5 out of 5 stars The real Russia   March 22, 2008
Jonathan Jensen (Surrey, UK)
9 out of 9 found this review helpful

I really enjoyed this book. A fascinating insight into the challenges facing Europe and the United States in their relationship with Russia. Provides a lot of detail on Russia today. Well worth reading.


5 out of 5 stars Is Russia assembling a new & expanded Axis of Evil?   May 18, 2008
Pieter (Johannesburg)
14 out of 16 found this review helpful

Russia is heading in an ominous direction that poses a threat to its own citizens, neighboring states and the world as a whole. This book with its disturbing message takes a hard look at the Russian ruling elite which emerged almost entirely from the ranks of the old KGB. Harboring resentment and malice against the West, this elite's attitude is crude and unsophisticated compared to the hostility of the Brussels Eurocracy towards the USA and Israel. The Russian government now directly competes with the West on various fronts, both economical and political. Genuine freedom of expression and the rule of law are long gone and the state has grabbed all political and economic power that matters. Putin's term "managed" or "sovereign" democracy really means a particularly malignant form of Tsarism or Fascism. In her 2004 book Putin's Russia: Life in a Failing Democracy, Anna Politkovskaya correctly observed that the brutality in Chechnya was an omen of Russia's future cruelty to all its citizens.

For a long time the West refused to notice. It should have woken up during the second Chechen war but instead there was only isolated protest in Europe and the USA, primarily from private bodies like the Jamestown Foundation and Italy's Radical Party. When Putin seized all influential media the West opened one eye then shut it again. When Khodorkovsky was jailed the same thing happened, and when the murder of dissidents and journalists became commonplace more observers expressed alarm though government criticism in the Western Alliance remained rather muted. This license to kill spread beyond the borders of Russia with the murder of Alexander Litvinenko in the UK at a time when Tony Blair was almost embarrassingly amicable with Putin. More detailed information on the Litvinenko murder is available in Death of a Dissident: The Poisoning of Alexander Litvinenko and the Return of the KGB by Alex Goldfarb and Marina Litvinenko, and The Litvinenko File by Martin Sixsmith.

The media now portrays Putin as a hero that rescued the country from the "chaos" of the 1990s since the political class has revived the Soviet habit of revisionism.

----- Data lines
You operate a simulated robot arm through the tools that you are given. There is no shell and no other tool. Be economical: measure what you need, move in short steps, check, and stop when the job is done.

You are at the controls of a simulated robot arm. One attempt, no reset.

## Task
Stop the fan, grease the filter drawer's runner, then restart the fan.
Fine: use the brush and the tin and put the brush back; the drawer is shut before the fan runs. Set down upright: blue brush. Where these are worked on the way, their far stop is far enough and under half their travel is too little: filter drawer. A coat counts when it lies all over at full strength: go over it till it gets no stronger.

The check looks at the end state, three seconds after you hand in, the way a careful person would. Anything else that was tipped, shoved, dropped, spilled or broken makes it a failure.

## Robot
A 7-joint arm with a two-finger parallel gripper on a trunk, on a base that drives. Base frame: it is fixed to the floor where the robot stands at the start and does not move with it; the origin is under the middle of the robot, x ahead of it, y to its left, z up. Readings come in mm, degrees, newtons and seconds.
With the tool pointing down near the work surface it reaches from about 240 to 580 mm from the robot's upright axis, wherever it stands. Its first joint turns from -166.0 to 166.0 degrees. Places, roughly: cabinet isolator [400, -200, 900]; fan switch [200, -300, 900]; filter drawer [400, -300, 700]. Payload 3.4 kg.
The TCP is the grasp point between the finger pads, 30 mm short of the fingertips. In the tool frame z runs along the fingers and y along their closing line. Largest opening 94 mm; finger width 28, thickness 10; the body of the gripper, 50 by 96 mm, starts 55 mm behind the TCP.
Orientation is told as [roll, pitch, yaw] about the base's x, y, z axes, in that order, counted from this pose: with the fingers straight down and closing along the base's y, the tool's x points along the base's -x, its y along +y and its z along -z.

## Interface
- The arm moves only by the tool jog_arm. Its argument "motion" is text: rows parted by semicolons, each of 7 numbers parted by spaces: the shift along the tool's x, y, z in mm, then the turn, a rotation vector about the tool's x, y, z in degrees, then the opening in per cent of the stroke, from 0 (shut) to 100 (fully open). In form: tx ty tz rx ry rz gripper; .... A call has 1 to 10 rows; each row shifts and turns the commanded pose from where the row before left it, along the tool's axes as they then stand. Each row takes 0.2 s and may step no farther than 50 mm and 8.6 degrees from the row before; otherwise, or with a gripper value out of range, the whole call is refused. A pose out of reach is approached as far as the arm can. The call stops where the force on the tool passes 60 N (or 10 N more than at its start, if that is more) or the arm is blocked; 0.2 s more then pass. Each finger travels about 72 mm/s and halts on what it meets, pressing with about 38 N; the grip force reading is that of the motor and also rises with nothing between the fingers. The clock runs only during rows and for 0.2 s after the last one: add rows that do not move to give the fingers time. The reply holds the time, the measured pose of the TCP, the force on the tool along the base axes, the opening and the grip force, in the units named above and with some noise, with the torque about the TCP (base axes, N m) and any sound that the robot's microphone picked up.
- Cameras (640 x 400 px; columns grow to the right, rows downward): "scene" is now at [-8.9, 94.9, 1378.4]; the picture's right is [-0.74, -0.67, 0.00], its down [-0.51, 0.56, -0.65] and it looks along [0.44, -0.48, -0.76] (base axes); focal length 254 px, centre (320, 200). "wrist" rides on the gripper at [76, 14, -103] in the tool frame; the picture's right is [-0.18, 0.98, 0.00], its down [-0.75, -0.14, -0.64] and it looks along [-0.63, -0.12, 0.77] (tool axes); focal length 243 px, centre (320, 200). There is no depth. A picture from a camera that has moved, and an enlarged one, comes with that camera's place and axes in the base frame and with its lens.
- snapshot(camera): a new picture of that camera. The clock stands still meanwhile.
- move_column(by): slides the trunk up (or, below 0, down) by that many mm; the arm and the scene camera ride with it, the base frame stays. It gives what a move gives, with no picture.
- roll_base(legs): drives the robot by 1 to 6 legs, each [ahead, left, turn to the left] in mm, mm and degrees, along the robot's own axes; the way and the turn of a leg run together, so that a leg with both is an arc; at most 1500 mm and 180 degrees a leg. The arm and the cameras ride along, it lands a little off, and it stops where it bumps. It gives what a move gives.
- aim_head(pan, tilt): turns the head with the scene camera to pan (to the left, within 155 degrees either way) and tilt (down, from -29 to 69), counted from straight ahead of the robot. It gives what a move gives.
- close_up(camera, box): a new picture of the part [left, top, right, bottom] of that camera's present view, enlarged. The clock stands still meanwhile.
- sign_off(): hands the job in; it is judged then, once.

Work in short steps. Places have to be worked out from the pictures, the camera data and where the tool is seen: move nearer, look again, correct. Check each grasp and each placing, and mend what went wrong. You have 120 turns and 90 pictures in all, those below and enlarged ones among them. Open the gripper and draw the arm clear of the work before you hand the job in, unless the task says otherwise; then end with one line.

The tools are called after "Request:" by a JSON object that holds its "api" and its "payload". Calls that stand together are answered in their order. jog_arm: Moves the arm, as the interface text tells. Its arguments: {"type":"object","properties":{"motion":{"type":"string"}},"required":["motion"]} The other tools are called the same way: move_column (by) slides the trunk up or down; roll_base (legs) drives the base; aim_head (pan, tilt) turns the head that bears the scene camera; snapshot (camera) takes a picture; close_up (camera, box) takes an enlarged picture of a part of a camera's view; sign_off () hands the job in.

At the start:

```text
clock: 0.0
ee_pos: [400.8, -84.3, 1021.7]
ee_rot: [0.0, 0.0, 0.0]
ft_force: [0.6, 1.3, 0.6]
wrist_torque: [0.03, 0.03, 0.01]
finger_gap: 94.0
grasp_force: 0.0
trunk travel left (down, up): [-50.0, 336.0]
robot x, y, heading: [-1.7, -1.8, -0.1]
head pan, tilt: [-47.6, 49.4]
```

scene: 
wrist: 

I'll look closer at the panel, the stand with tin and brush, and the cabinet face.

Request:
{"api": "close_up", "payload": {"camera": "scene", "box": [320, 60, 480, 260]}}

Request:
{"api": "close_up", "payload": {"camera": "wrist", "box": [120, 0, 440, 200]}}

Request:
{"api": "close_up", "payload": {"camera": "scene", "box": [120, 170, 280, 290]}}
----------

And it uses the Orthodox Church for spreading the ideology of patriotism and Russian nationalism, a policy that inflames xenophobia resulting in violent racist attacks on non-Slav and non-Russian citizens. There have also been signs that this church is reverting to its infamous history of antisemitism. Militarism and imperialism are integral to the new nationalism although Lucas believes that the aim is the "Finlandisation" of Europe rather than territorial expansion. In the West Russia has plenty of paid propagandists plus the romantically deluded species known as Russophiles for whom this failed state with its history of genocide, sadism and misery can do no wrong.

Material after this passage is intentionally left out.